> **Dataset extract**:
>>
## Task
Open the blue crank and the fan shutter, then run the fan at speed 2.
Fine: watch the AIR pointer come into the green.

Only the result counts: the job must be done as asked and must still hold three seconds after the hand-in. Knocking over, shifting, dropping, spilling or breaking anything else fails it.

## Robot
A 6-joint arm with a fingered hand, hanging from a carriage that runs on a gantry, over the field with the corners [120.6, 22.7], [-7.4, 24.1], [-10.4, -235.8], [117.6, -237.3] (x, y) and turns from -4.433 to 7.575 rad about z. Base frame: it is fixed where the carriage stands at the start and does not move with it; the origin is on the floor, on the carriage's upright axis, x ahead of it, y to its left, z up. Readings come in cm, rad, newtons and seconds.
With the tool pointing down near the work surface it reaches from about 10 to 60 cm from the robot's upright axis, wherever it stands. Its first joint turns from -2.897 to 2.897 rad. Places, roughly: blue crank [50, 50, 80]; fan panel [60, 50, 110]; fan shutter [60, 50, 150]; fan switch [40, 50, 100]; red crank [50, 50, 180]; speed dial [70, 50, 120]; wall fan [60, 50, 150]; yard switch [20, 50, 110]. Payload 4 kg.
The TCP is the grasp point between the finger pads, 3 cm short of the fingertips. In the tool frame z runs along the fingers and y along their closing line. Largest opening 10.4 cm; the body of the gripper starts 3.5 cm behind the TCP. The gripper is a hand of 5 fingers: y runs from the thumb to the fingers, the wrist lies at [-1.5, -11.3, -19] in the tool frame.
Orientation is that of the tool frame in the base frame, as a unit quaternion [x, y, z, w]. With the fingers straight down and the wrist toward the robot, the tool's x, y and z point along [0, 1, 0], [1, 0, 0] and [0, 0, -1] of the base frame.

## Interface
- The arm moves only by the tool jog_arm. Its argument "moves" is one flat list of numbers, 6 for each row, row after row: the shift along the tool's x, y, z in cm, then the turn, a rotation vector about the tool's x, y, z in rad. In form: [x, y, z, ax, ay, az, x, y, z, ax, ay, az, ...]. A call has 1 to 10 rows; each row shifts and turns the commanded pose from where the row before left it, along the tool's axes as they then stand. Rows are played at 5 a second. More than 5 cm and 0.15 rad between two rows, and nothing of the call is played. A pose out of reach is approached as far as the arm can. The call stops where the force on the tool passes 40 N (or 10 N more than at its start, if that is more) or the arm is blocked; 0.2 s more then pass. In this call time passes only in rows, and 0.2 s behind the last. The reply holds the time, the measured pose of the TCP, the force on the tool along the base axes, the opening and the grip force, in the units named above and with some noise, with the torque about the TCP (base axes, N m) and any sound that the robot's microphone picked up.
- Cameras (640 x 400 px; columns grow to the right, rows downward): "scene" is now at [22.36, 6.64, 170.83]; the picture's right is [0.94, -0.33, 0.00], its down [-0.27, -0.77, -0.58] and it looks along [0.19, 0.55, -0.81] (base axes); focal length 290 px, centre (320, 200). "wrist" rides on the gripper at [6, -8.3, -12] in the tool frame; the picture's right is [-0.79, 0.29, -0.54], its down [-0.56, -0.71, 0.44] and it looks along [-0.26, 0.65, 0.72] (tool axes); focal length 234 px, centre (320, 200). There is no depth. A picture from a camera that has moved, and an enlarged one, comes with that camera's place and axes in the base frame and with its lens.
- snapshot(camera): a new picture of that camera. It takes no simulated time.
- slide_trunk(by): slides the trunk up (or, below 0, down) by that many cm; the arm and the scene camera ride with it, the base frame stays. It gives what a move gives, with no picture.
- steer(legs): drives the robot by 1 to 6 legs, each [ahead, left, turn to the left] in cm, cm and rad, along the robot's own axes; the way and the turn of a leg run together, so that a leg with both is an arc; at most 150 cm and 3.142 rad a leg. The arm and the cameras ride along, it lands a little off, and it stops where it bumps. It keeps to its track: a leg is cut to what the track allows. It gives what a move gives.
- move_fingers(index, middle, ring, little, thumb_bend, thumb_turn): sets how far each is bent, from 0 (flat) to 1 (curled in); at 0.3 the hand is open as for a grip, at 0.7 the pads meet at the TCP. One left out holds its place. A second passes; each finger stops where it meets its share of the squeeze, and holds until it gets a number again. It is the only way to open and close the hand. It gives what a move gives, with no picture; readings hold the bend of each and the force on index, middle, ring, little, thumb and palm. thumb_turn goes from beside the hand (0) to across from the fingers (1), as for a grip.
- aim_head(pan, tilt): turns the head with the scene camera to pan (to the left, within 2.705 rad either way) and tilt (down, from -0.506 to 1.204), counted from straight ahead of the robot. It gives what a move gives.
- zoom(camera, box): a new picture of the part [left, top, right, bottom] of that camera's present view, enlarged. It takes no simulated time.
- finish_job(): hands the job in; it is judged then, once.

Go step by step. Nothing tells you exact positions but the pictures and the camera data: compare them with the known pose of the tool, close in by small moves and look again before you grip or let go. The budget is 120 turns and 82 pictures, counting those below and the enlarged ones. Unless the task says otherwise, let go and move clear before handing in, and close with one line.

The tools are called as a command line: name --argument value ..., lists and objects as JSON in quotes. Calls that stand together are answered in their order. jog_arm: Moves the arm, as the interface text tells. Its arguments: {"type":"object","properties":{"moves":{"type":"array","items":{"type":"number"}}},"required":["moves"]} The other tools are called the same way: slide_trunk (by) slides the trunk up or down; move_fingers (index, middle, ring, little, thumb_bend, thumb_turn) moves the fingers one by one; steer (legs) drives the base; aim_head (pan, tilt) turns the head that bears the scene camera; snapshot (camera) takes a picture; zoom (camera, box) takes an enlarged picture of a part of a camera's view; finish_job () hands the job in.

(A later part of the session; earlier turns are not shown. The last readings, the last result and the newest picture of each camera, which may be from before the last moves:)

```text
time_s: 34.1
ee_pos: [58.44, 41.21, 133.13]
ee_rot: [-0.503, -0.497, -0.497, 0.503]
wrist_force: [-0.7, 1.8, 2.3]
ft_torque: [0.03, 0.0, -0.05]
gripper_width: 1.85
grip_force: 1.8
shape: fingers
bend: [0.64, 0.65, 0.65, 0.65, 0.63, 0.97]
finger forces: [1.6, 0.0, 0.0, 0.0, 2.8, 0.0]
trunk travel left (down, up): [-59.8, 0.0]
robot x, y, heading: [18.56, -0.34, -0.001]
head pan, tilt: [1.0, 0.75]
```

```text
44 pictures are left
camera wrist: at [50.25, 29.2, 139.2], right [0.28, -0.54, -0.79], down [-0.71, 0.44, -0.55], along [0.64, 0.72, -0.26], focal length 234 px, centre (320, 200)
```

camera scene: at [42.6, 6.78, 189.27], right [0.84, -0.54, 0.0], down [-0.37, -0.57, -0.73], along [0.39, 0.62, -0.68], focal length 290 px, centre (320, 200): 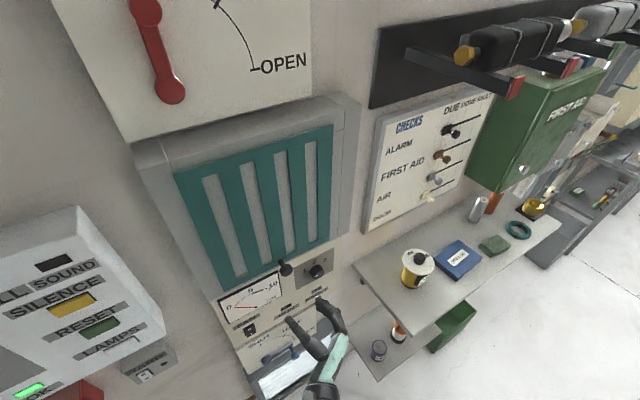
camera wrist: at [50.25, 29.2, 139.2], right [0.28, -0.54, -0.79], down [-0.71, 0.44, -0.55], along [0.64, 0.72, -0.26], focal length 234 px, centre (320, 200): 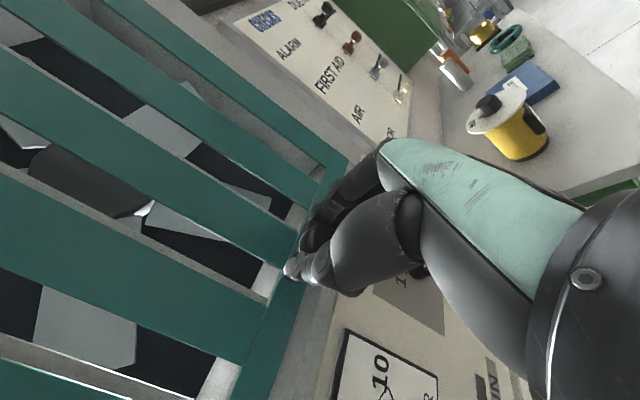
<<
> **The exercise**: Each line of the data is to be duplicated exactly; pictures stay out of the copy.

> **Correct output**:
## Task
Open the blue crank and the fan shutter, then run the fan at speed 2.
Fine: watch the AIR pointer come into the green.

Only the result counts: the job must be done as asked and must still hold three seconds after the hand-in. Knocking over, shifting, dropping, spilling or breaking anything else fails it.

## Robot
A 6-joint arm with a fingered hand, hanging from a carriage that runs on a gantry, over the field with the corners [120.6, 22.7], [-7.4, 24.1], [-10.4, -235.8], [117.6, -237.3] (x, y) and turns from -4.433 to 7.575 rad about z. Base frame: it is fixed where the carriage stands at the start and does not move with it; the origin is on the floor, on the carriage's upright axis, x ahead of it, y to its left, z up. Readings come in cm, rad, newtons and seconds.
With the tool pointing down near the work surface it reaches from about 10 to 60 cm from the robot's upright axis, wherever it stands. Its first joint turns from -2.897 to 2.897 rad. Places, roughly: blue crank [50, 50, 80]; fan panel [60, 50, 110]; fan shutter [60, 50, 150]; fan switch [40, 50, 100]; red crank [50, 50, 180]; speed dial [70, 50, 120]; wall fan [60, 50, 150]; yard switch [20, 50, 110]. Payload 4 kg.
The TCP is the grasp point between the finger pads, 3 cm short of the fingertips. In the tool frame z runs along the fingers and y along their closing line. Largest opening 10.4 cm; the body of the gripper starts 3.5 cm behind the TCP. The gripper is a hand of 5 fingers: y runs from the thumb to the fingers, the wrist lies at [-1.5, -11.3, -19] in the tool frame.
Orientation is that of the tool frame in the base frame, as a unit quaternion [x, y, z, w]. With the fingers straight down and the wrist toward the robot, the tool's x, y and z point along [0, 1, 0], [1, 0, 0] and [0, 0, -1] of the base frame.

## Interface
- The arm moves only by the tool jog_arm. Its argument "moves" is one flat list of numbers, 6 for each row, row after row: the shift along the tool's x, y, z in cm, then the turn, a rotation vector about the tool's x, y, z in rad. In form: [x, y, z, ax, ay, az, x, y, z, ax, ay, az, ...]. A call has 1 to 10 rows; each row shifts and turns the commanded pose from where the row before left it, along the tool's axes as they then stand. Rows are played at 5 a second. More than 5 cm and 0.15 rad between two rows, and nothing of the call is played. A pose out of reach is approached as far as the arm can. The call stops where the force on the tool passes 40 N (or 10 N more than at its start, if that is more) or the arm is blocked; 0.2 s more then pass. In this call time passes only in rows, and 0.2 s behind the last. The reply holds the time, the measured pose of the TCP, the force on the tool along the base axes, the opening and the grip force, in the units named above and with some noise, with the torque about the TCP (base axes, N m) and any sound that the robot's microphone picked up.
- Cameras (640 x 400 px; columns grow to the right, rows downward): "scene" is now at [22.36, 6.64, 170.83]; the picture's right is [0.94, -0.33, 0.00], its down [-0.27, -0.77, -0.58] and it looks along [0.19, 0.55, -0.81] (base axes); focal length 290 px, centre (320, 200). "wrist" rides on the gripper at [6, -8.3, -12] in the tool frame; the picture's right is [-0.79, 0.29, -0.54], its down [-0.56, -0.71, 0.44] and it looks along [-0.26, 0.65, 0.72] (tool axes); focal length 234 px, centre (320, 200). There is no depth. A picture from a camera that has moved, and an enlarged one, comes with that camera's place and axes in the base frame and with its lens.
- snapshot(camera): a new picture of that camera. It takes no simulated time.
- slide_trunk(by): slides the trunk up (or, below 0, down) by that many cm; the arm and the scene camera ride with it, the base frame stays. It gives what a move gives, with no picture.
- steer(legs): drives the robot by 1 to 6 legs, each [ahead, left, turn to the left] in cm, cm and rad, along the robot's own axes; the way and the turn of a leg run together, so that a leg with both is an arc; at most 150 cm and 3.142 rad a leg. The arm and the cameras ride along, it lands a little off, and it stops where it bumps. It keeps to its track: a leg is cut to what the track allows. It gives what a move gives.
- move_fingers(index, middle, ring, little, thumb_bend, thumb_turn): sets how far each is bent, from 0 (flat) to 1 (curled in); at 0.3 the hand is open as for a grip, at 0.7 the pads meet at the TCP. One left out holds its place. A second passes; each finger stops where it meets its share of the squeeze, and holds until it gets a number again. It is the only way to open and close the hand. It gives what a move gives, with no picture; readings hold the bend of each and the force on index, middle, ring, little, thumb and palm. thumb_turn goes from beside the hand (0) to across from the fingers (1), as for a grip.
- aim_head(pan, tilt): turns the head with the scene camera to pan (to the left, within 2.705 rad either way) and tilt (down, from -0.506 to 1.204), counted from straight ahead of the robot. It gives what a move gives.
- zoom(camera, box): a new picture of the part [left, top, right, bottom] of that camera's present view, enlarged. It takes no simulated time.
- finish_job(): hands the job in; it is judged then, once.

Go step by step. Nothing tells you exact positions but the pictures and the camera data: compare them with the known pose of the tool, close in by small moves and look again before you grip or let go. The budget is 120 turns and 82 pictures, counting those below and the enlarged ones. Unless the task says otherwise, let go and move clear before handing in, and close with one line.

The tools are called as a command line: name --argument value ..., lists and objects as JSON in quotes. Calls that stand together are answered in their order. jog_arm: Moves the arm, as the interface text tells. Its arguments: {"type":"object","properties":{"moves":{"type":"array","items":{"type":"number"}}},"required":["moves"]} The other tools are called the same way: slide_trunk (by) slides the trunk up or down; move_fingers (index, middle, ring, little, thumb_bend, thumb_turn) moves the fingers one by one; steer (legs) drives the base; aim_head (pan, tilt) turns the head that bears the scene camera; snapshot (camera) takes a picture; zoom (camera, box) takes an enlarged picture of a part of a camera's view; finish_job () hands the job in.

(A later part of the session; earlier turns are not shown. The last readings, the last result and the newest picture of each camera, which may be from before the last moves:)

```text
time_s: 34.1
ee_pos: [58.44, 41.21, 133.13]
ee_rot: [-0.503, -0.497, -0.497, 0.503]
wrist_force: [-0.7, 1.8, 2.3]
ft_torque: [0.03, 0.0, -0.05]
gripper_width: 1.85
grip_force: 1.8
shape: fingers
bend: [0.64, 0.65, 0.65, 0.65, 0.63, 0.97]
finger forces: [1.6, 0.0, 0.0, 0.0, 2.8, 0.0]
trunk travel left (down, up): [-59.8, 0.0]
robot x, y, heading: [18.56, -0.34, -0.001]
head pan, tilt: [1.0, 0.75]
```

```text
44 pictures are left
camera wrist: at [50.25, 29.2, 139.2], right [0.28, -0.54, -0.79], down [-0.71, 0.44, -0.55], along [0.64, 0.72, -0.26], focal length 234 px, centre (320, 200)
```

camera scene: at [42.6, 6.78, 189.27], right [0.84, -0.54, 0.0], down [-0.37, -0.57, -0.73], along [0.39, 0.62, -0.68], focal length 290 px, centre (320, 200): 
camera wrist: at [50.25, 29.2, 139.2], right [0.28, -0.54, -0.79], down [-0.71, 0.44, -0.55], along [0.64, 0.72, -0.26], focal length 234 px, centre (320, 200): 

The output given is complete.